The Lagos-based downstream energy firm posted revenue of N70.45 billion for the three months ended March 31, according to its unaudited financial statement released on Friday. Profit before tax came in at N1.65 billion, reflecting what the company described as sustained momentum in its operations and cost discipline initiatives.

Earnings per share stood at N1.06, signaling continued returns to shareholders even as Nigerian energy companies navigate currency volatility, inflationary pressures and supply chain constraints.

The results highlight Eterna’s efforts to stabilise performance following a period of industry-wide disruption tied to deregulation and fluctuating fuel import costs.

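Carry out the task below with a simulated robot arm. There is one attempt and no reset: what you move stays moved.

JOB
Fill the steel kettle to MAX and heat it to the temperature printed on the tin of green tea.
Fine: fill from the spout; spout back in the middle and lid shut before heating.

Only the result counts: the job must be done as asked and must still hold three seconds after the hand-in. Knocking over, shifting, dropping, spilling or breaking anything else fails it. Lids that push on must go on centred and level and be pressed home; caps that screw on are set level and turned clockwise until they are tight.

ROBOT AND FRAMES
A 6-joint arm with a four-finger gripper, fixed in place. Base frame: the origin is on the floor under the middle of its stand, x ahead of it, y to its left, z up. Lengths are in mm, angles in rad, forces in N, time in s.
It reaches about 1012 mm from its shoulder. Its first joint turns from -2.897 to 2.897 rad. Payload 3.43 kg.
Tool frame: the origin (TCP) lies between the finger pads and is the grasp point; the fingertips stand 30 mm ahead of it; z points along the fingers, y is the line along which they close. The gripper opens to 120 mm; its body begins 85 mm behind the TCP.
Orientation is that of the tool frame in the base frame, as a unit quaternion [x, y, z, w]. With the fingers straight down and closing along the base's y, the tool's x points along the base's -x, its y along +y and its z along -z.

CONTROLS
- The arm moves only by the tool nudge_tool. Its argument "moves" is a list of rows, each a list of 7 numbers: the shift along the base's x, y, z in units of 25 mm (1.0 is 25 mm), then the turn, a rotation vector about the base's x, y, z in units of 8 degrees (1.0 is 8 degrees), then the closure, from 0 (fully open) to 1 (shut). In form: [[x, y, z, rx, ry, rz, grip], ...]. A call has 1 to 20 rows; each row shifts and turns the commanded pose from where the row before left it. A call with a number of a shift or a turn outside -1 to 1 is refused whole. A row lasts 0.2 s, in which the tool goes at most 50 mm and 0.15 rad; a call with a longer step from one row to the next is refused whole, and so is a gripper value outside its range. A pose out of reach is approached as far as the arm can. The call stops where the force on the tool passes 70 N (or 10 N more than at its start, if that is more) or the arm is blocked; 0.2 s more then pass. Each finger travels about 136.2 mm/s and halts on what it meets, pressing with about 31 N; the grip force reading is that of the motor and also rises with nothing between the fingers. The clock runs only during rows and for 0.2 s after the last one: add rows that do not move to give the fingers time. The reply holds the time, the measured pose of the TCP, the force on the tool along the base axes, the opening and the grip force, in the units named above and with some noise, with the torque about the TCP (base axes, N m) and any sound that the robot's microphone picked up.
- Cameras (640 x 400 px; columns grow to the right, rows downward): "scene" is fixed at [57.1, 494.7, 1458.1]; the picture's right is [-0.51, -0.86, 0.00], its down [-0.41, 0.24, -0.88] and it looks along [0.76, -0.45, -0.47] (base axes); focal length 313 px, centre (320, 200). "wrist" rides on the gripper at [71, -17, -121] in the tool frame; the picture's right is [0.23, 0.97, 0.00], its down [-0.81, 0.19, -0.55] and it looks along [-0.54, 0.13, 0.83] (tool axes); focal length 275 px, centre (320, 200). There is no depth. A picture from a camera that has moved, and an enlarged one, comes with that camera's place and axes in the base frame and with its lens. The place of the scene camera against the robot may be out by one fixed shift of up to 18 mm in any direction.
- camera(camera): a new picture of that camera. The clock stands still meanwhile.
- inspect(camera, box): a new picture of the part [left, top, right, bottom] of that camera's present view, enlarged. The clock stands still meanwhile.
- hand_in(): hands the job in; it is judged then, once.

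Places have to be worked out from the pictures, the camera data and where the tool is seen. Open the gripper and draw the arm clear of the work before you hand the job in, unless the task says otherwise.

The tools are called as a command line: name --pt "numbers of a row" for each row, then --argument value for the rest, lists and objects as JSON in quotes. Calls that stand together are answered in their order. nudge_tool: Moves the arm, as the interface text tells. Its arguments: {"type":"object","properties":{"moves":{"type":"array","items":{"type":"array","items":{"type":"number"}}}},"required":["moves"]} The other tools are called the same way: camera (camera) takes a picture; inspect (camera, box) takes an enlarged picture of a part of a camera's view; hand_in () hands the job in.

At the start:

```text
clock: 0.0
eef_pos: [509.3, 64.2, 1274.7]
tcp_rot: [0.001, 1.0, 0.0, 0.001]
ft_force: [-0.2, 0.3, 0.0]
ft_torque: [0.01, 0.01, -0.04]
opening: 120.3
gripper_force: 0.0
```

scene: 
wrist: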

The company said its balance sheet remained “robust,” supported by strategic investments in inventory that are expected to enhance product availability and improve service delivery across its nationwide retail network.

Total assets were strengthened during the quarter, underpinned by higher working capital allocation to petroleum products. This positioning, the firm said, would enable it to capture demand and improve operational efficiency in subsequent quarters.

Olumide Adeosun, the company’s chief executive officer said the performance underscores the company’s focus on execution and long-term growth. “The performance reflects the Company’s continued focus on operational excellence, cost discipline, and strategic expansion initiatives,” he said in a statement. “We will continue to build on this momentum through targeted investments in our retail network and growth across our aviation, lubricants and gas segments.”

Eterna has increasingly leaned on diversification beyond traditional fuel retailing, expanding into higher-margin segments such as aviation fuel supply and lubricant distribution. The company also continues to deepen its presence in Nigeria’s gas market, aligning with broader industry shifts toward cleaner energy sources.

Analysts say the company’s ability to maintain profitability in the first quarter reflects improved internal efficiencies and a more disciplined approach to cost management, even as input costs remain elevated. The downstream sector has undergone significant changes since the removal of fuel subsidies in 2023, forcing operators to adopt leaner business models.